Excellent article. The phrase "Mother Ukraine" comes to mind, not only as a counter to Mother Russia but also as a statement of Ukraine's own identity, history and destiny.
Ukraine was the birthplace of the Proto-Indo-European language, wasn't it?
Well, that area is near the area that most linguists think of as the original homeland, based on cognate geographical, flora, fauna, etc., terms that exist in most of the daughter branches. However, that was thousands of years ago and has nothing to do with modern Ukraine or Russia. Some argue that Anatolia (Turkey) is a possible alternative homeland. Lpetrich has posted a lot on the subject and may be able to direct interested people to those posts.
 
If you think of it from Putin's point-of-view, NATO is effectively surrounding him on all sides

If that is his point of view, it is severely divorced from reality. NATO only exists on Russia's Western borders, and is there largely due to Russia's proven expansionist tendencies toward the West. To the the East they have thousands of miles of coastline, they have grabbed Crimea to the south, and have the whole Berents, Kara, Laptev and East Siberian seas as well as a third or more of the Arctic Ocean pretty much to themselves. Borders with Khazakstan and Mongolia/China are longer than any Nato country's Russian border... Ports of Vladivostok and Murmansk might not be ideal for shipping to much of the world, but they also have St Pete, and now Crimea...
This "I'm surrounded" point of view is truly delusional and paranoid, if actually held, which I doubt.

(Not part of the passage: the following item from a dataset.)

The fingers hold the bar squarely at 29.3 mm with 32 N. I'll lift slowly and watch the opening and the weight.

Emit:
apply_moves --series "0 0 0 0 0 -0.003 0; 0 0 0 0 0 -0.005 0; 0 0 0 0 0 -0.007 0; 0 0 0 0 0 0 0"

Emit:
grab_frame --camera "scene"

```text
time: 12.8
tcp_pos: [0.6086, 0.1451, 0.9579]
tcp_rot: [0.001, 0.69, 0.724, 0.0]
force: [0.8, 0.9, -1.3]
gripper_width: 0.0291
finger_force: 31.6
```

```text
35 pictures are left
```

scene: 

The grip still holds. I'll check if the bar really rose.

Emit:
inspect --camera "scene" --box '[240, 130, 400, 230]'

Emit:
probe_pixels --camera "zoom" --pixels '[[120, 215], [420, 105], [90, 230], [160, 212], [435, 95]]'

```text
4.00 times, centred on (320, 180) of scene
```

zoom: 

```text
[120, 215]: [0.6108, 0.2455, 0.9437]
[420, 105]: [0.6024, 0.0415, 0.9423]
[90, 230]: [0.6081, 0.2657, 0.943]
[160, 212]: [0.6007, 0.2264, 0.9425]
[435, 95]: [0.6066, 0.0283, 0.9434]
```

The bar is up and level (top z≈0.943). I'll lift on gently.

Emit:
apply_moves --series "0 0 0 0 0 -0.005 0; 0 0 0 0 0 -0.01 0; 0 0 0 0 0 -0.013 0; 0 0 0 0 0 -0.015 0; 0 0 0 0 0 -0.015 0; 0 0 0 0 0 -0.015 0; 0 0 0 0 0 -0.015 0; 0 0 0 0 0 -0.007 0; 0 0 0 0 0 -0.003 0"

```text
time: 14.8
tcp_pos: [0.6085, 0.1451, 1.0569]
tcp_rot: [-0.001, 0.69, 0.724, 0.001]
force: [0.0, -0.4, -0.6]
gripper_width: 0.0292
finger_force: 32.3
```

NATO has never invaded and occupied any country and they're certainly not about to do it to Russia. Putin knows that. He doesn't need to "defend himself" from anyone, but desperately needs an Enemy if he is to galvanize the Russian people in favor of his agenda of dominion. So far, The West™ fills the bill.
 
Faux Noise isn't a credible source for much of anything.
Exactly the point I am making by posting that video.

Having said that, the video is from 2008 and other MSM news sources were not any better. In fact they were worse.
People who don’t have a dog in the race and know a lot more about it than you or I, disagree with your impression.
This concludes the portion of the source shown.